***** PROVIDED DATA
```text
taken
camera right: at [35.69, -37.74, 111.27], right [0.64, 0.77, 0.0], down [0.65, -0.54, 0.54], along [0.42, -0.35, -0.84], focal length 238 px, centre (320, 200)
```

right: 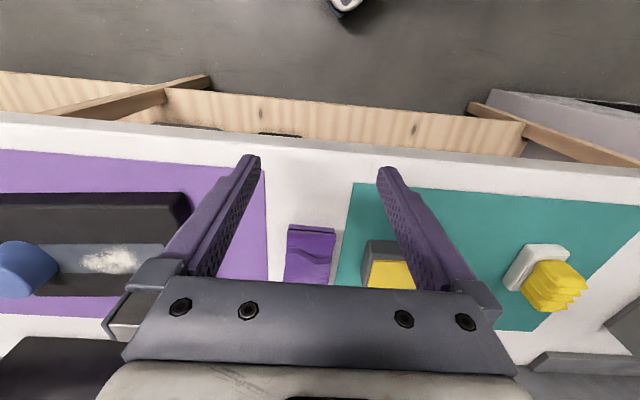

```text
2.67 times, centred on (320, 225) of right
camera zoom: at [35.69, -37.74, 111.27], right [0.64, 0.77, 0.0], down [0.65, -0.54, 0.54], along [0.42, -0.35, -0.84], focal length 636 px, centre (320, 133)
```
**********
[EXERCISE INSTRUCTIONS]:
Which lines above contain "along"? Show each of them.

[ANSWER TO THIS PROBLEM]:
camera right: at [35.69, -37.74, 111.27], right [0.64, 0.77, 0.0], down [0.65, -0.54, 0.54], along [0.42, -0.35, -0.84], focal length 238 px, centre (320, 200)
camera zoom: at [35.69, -37.74, 111.27], right [0.64, 0.77, 0.0], down [0.65, -0.54, 0.54], along [0.42, -0.35, -0.84], focal length 636 px, centre (320, 133)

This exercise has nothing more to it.